Bond Street (1948)
7/10
Anton De Grunwald's Interesting Episode Film About A Dress,A Pearl,A Veil, And Flower
27 June 2015
Warning: Spoilers
Episode films like this tend to be uneven. In "The Pearl," the second of the four segments all set in London's exclusive shopping district after World War II, we have the most satisfying and visually interesting piece, a sort of noir short story. Derek Farr plays a crook on the run through the wet, shadowy night streets after robbing a jewelry store. He lands up in the apartment of a woman of the streets, who has also just committed a crime, stealing bills from a drunken older man who's flirted with her.While a brief romance develops between these two cynical, hard-bitten thieves, a pearl that has fallen out from Farr's loot,near an old woman sleeping on the street, leads to his being eventually captured by the police after he has shot his lover, and fled over the roofs into the floor show of a night club. The first episode, The Wedding Dress,has some interesting social commentary on class resentment during this period as frustrated,struggling seamstress Kathleen Harrison rips the dress she's supposed to get ready for a seemingly spoiled rich woman who's in a hurry. Her fellow workers show their solidarity by staying late to help her patch it up.

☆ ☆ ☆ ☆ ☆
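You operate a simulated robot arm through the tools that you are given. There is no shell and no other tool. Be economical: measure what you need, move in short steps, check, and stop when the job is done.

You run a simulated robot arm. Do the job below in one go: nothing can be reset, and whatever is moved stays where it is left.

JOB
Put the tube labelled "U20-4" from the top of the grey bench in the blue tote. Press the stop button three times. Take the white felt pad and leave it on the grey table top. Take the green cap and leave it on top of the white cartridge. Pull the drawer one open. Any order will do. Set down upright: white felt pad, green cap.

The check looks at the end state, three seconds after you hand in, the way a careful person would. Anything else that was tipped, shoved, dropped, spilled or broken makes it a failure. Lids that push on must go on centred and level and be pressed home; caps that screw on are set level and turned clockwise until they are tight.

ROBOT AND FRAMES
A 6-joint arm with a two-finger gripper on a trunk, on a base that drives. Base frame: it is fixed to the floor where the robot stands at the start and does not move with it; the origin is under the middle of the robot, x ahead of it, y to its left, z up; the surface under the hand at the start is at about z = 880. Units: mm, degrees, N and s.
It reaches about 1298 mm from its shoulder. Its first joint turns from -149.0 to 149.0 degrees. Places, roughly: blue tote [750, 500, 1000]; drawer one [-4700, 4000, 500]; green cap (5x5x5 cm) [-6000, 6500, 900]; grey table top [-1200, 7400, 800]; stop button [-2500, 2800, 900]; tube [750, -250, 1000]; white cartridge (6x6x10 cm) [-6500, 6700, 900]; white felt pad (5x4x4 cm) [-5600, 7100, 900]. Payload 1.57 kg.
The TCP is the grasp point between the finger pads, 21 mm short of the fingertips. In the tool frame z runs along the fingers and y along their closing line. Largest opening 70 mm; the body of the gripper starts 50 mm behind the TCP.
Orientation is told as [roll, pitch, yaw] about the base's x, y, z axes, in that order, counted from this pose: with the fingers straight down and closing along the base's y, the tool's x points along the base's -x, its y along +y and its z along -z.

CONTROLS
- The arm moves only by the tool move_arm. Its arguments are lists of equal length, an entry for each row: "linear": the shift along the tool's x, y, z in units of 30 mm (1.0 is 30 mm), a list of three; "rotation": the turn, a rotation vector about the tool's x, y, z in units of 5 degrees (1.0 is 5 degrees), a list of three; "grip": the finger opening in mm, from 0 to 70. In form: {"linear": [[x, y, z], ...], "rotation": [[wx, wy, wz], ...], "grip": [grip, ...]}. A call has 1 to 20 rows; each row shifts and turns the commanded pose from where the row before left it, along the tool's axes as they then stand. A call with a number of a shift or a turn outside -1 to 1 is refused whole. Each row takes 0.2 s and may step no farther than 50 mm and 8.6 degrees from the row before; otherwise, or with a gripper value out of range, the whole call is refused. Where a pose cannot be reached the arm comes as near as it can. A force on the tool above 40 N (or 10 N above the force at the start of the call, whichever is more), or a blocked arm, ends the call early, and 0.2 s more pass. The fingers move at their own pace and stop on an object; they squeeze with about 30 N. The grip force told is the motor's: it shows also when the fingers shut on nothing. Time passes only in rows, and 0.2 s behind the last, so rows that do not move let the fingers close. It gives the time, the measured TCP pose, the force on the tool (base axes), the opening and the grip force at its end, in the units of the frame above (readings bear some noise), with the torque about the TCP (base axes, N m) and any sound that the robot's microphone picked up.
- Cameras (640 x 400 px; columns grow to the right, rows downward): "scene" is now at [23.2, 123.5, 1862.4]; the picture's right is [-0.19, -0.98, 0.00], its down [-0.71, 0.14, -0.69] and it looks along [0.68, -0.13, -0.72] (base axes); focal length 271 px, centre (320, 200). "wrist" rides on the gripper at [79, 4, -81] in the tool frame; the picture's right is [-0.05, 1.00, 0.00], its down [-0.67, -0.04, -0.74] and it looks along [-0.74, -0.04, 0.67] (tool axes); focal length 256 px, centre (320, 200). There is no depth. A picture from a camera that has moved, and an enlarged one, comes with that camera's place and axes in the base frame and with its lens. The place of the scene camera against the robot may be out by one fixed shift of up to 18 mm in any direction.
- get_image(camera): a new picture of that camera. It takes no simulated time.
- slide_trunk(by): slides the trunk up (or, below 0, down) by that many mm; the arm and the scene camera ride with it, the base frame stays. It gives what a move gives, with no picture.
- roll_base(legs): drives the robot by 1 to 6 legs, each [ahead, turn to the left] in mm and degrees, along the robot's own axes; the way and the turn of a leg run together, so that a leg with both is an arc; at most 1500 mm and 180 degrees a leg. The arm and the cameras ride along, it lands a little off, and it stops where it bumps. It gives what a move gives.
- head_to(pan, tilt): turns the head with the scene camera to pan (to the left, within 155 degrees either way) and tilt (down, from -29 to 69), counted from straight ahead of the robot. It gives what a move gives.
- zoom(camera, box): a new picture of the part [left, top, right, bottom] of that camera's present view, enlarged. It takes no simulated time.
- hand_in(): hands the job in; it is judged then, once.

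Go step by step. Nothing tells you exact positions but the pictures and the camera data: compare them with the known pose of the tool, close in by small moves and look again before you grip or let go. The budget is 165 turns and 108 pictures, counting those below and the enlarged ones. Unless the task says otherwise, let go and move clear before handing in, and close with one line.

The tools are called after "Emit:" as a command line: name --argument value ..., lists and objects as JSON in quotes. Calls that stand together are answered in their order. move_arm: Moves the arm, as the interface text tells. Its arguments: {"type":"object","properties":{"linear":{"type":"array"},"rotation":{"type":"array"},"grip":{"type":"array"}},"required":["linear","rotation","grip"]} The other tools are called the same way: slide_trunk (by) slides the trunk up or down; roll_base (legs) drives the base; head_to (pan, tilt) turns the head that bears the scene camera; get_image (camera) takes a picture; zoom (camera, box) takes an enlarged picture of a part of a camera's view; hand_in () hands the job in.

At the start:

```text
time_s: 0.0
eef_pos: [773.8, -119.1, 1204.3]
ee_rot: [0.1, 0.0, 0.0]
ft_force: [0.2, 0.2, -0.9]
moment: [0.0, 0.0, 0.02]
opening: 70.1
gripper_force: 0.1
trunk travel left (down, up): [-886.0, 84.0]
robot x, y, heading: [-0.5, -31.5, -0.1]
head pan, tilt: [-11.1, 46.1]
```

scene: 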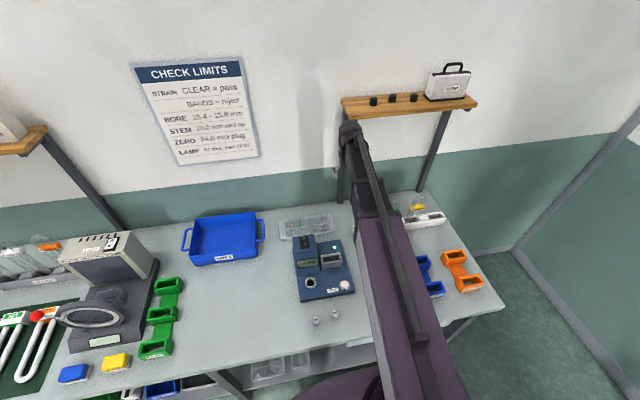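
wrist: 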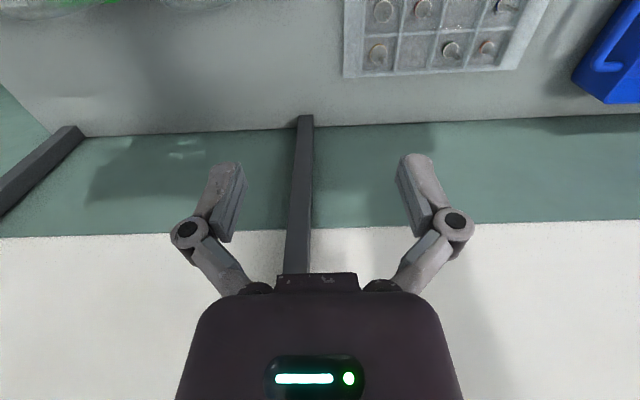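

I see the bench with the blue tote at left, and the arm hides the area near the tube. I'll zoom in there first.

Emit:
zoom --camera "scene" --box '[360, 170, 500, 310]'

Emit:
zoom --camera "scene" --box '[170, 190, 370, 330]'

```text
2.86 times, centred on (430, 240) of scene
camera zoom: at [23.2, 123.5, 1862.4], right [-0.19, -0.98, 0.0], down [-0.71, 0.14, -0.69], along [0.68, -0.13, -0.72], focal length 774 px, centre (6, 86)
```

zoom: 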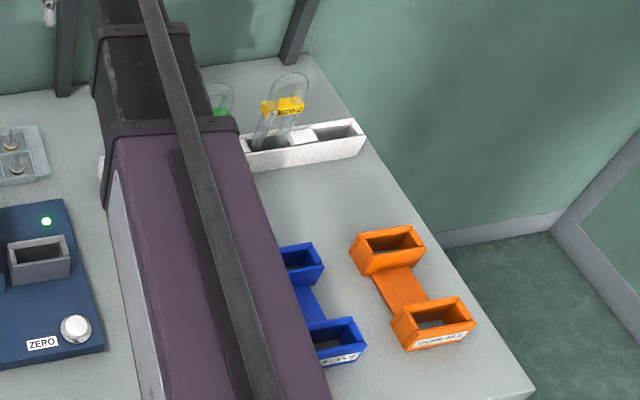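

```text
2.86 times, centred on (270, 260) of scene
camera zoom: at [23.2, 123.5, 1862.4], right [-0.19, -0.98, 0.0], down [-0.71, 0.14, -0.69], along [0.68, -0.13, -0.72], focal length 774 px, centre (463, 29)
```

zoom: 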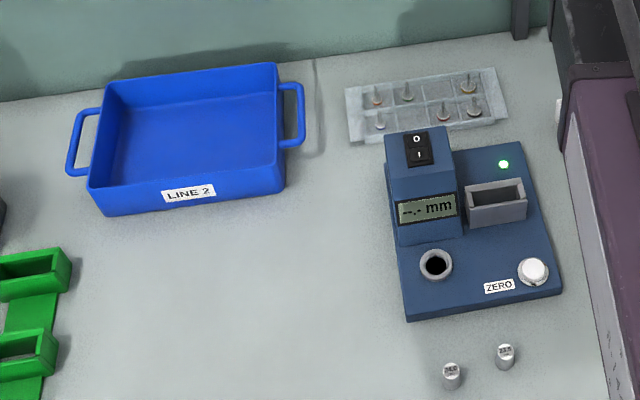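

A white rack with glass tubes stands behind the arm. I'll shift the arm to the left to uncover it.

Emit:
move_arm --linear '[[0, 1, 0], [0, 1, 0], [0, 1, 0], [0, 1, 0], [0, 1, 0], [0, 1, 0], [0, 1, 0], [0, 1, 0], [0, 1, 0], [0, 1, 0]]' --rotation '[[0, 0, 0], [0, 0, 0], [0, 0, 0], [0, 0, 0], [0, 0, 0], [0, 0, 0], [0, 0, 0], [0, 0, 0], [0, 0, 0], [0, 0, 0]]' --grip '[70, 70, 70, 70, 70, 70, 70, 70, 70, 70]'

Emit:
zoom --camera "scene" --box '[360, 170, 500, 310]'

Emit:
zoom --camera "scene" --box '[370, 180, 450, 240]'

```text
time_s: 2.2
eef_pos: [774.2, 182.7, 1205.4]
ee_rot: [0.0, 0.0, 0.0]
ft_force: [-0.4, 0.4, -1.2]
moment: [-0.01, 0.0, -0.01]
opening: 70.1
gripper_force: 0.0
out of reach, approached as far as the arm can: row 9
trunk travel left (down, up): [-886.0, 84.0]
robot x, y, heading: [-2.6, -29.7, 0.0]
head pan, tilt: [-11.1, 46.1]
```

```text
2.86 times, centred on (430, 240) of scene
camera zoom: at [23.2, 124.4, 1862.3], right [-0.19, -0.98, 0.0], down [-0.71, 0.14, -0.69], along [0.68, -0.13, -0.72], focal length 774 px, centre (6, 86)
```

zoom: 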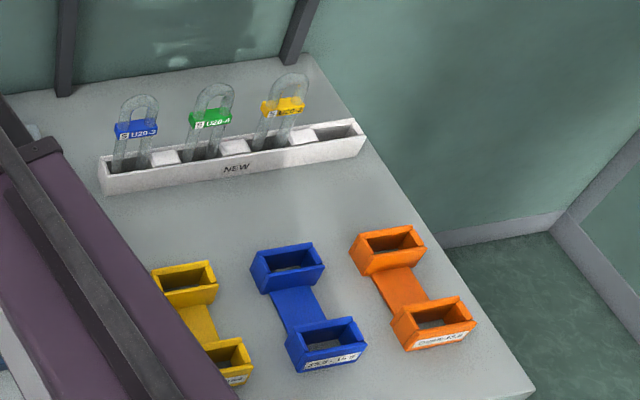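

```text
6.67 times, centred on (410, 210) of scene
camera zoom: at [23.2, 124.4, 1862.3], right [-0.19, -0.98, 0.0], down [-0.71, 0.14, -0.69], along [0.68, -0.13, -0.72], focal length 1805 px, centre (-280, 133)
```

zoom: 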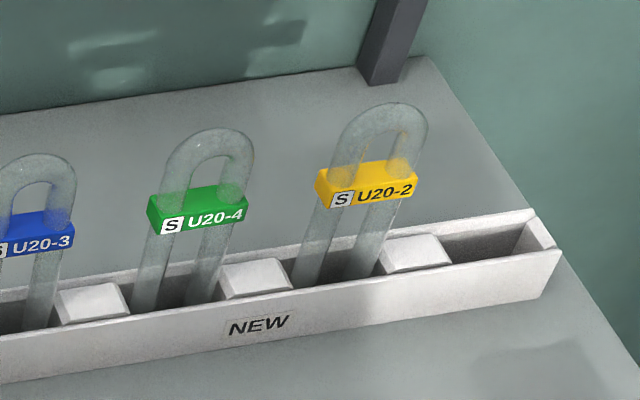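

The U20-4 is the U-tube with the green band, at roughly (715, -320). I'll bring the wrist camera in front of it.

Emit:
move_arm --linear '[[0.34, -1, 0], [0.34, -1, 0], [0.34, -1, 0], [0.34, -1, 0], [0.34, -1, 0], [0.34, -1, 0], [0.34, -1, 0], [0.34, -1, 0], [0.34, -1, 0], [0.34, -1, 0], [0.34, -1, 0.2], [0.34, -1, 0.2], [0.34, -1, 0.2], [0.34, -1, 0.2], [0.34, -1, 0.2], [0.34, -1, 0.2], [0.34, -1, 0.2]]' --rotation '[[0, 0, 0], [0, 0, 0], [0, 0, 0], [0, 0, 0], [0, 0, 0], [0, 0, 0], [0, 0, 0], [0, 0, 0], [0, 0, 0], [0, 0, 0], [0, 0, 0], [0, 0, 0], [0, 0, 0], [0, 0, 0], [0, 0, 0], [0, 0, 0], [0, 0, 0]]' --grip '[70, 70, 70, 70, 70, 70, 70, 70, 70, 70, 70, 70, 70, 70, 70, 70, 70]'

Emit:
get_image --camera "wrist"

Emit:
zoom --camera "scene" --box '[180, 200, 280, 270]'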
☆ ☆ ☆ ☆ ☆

In a twist the rich woman is shown to have problems of her own and the two land up bonding with each other In the third episode, The Veil, there is a nice performance by Leslie Howard's son Ron as a young commercial salesman who helps a woman in a clothing repair shop fend off her sleazy blackmailing husband. The fourth episode, The Flower, is more humorous and cute. Hollywood actor Roland Young is droll as the father of a bride to be who flirts with the bridegroom's old flame, a Scandinavian blonde the groom met during the war who has suddenly turned up.There is some topical commentary on postwar austerity as the restaurant they go to doesn't have some of the food the Scandinavian woman would expect to be able to order. There are other funny scenes where they go to a music business to request an obscure Danish drinking song and where Young manages to cleverly get ahead of the others in a line waiting for airplane tickets, which are much in demand. All in all this is a well produced entertainment. Though Gordon Parry is the director, and Terence Rattigan one of the writers, the true auteur of this portmanteau is producer/co-writer Anton De Grunwald, who would make similar episode films later, and with more big stars, even more elegance, and color, such as "The V.I.P.s" and "The Yellow Rolls Royce."